Today proved to be the quietest day of military operations since the landings Tuesday. U.S. military spokesmen reported no contact with resistance forces and for the first time in six days the cloud-dotted blue skies over Grenada were free of swooping carrier-based fighter-bombers and slow circling gunships.

On the political front, Paul Scoon, the island's governor general, was reported to have begun to appoint a council of "persons of integrity and ability" to administer the country as an interim government until elections can be organized.

"Scoon is already making appointments," said Col. Ken Barnes, the Trinidad-born Jamaican commander of the 300-member Caribbean Security Force that has joined the U.S. military on the island to give the massive U.S. landing a multinational character.

"We are going to have a civilian government this week."

As one other sign of normality returning to the Grenada capital, Barnes said that the looting of stores that had plagued the capital nightly last week had come to a halt yesterday.

"A lot of the looting was by people who just wanted food and couldn't resist," Barnes said, revealing that at least 15 persons had been arrested for breaking into locked stores.

Meanwhile Grenada experienced a second foreign invasion of sorts today when more than 125 journalists were allowed to come to the island and wander at will. Until today the U.S. military had tightly controlled media access to Grenada, rigidly limiting visits to restricted pools.

The restriction on visits by journalists was finally reversed today after both houses of Congress passed resolutions yesterday demanding that the controls be lifted.

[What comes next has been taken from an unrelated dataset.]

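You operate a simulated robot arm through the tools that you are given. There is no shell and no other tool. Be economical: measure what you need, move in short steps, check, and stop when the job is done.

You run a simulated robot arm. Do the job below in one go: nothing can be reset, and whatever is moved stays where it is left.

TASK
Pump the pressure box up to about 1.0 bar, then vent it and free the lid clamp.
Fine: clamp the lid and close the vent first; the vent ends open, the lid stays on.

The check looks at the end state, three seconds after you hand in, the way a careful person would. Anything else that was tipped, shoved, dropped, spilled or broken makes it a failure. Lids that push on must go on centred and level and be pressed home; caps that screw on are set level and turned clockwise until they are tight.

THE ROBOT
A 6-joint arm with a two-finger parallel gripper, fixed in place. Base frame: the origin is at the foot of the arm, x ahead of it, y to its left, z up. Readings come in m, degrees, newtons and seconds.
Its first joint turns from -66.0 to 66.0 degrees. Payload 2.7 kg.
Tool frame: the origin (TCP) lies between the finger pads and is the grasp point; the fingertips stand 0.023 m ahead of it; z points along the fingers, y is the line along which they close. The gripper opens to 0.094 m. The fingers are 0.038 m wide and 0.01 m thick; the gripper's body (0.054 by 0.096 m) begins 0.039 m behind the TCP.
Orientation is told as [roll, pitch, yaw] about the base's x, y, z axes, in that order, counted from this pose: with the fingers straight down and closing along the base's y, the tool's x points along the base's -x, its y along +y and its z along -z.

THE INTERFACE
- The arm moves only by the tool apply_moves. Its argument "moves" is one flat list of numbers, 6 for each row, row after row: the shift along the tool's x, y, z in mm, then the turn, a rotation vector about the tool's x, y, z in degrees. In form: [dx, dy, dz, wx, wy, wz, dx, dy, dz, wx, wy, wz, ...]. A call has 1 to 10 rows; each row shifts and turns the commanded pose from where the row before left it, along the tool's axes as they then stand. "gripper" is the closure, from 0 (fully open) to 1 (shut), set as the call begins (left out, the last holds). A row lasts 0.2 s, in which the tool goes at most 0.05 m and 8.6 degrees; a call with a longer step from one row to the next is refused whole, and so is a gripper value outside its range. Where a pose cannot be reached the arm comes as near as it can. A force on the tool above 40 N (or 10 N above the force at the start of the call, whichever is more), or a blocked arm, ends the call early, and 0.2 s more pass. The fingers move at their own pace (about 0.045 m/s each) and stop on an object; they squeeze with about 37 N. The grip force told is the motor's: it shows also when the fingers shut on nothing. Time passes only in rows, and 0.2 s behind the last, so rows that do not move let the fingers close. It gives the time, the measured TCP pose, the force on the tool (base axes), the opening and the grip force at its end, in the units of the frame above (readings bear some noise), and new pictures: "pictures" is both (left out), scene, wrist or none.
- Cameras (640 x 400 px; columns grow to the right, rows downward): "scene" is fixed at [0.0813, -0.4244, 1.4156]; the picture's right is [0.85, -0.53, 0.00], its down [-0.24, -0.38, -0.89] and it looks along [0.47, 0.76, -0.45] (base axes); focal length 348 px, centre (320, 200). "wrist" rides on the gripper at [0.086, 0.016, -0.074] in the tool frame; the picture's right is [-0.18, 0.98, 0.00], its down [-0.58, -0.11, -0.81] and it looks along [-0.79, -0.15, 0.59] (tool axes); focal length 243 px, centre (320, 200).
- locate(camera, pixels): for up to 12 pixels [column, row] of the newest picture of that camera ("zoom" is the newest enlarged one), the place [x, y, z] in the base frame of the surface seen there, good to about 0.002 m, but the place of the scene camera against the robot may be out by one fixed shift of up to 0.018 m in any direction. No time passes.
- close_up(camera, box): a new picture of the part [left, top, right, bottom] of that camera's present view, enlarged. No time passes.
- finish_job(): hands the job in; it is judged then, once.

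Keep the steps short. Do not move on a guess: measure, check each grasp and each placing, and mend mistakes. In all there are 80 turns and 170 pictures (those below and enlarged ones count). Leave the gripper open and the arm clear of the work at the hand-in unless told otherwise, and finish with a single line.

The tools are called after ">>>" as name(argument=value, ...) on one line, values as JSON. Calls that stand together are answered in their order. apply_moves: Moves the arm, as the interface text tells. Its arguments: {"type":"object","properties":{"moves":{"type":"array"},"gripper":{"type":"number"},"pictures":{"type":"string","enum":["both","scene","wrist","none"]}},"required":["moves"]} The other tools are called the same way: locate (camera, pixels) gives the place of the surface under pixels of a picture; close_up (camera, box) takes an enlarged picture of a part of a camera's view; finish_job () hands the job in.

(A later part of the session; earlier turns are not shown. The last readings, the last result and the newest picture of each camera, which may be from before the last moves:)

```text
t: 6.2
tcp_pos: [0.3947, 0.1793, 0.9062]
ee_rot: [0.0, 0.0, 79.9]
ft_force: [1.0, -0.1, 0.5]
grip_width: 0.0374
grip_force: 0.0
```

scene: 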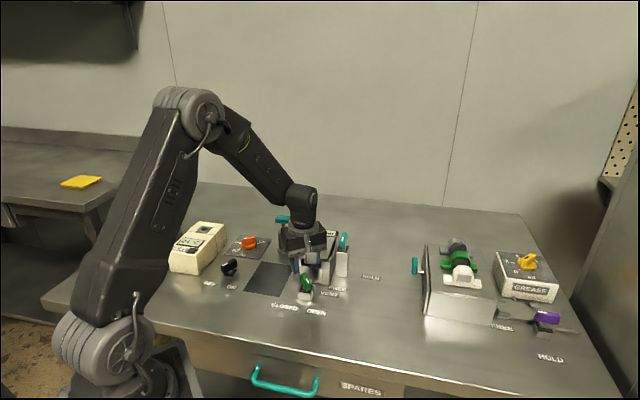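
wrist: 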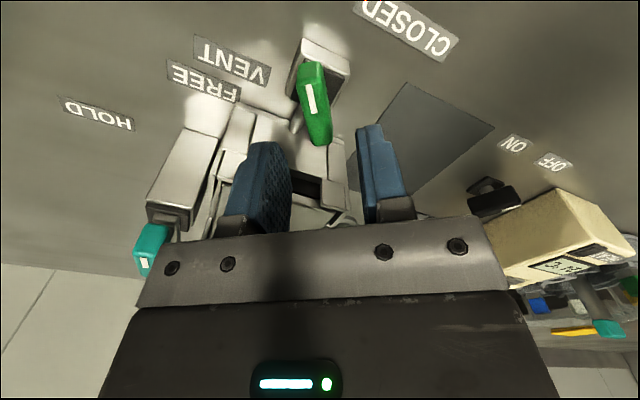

Along the Carrenage, the wide avenue ringing the harbor, groups of Grenadans gathered to exchange stories in front of such still shuttered shops as the Judi 'n Jeni Boutique and the Hole In The Wall Refreshment House while small boys swam and splashed in the still waters of the inactive harbor. Two young men roller skated along the street as dozens of young couples walked gaily about laughing and talking and looking at patrols of marines.

When a Grenadan youth was asked if any of the marines had yet married Grenadan women, he laughed and said: "No, but some be mighty close."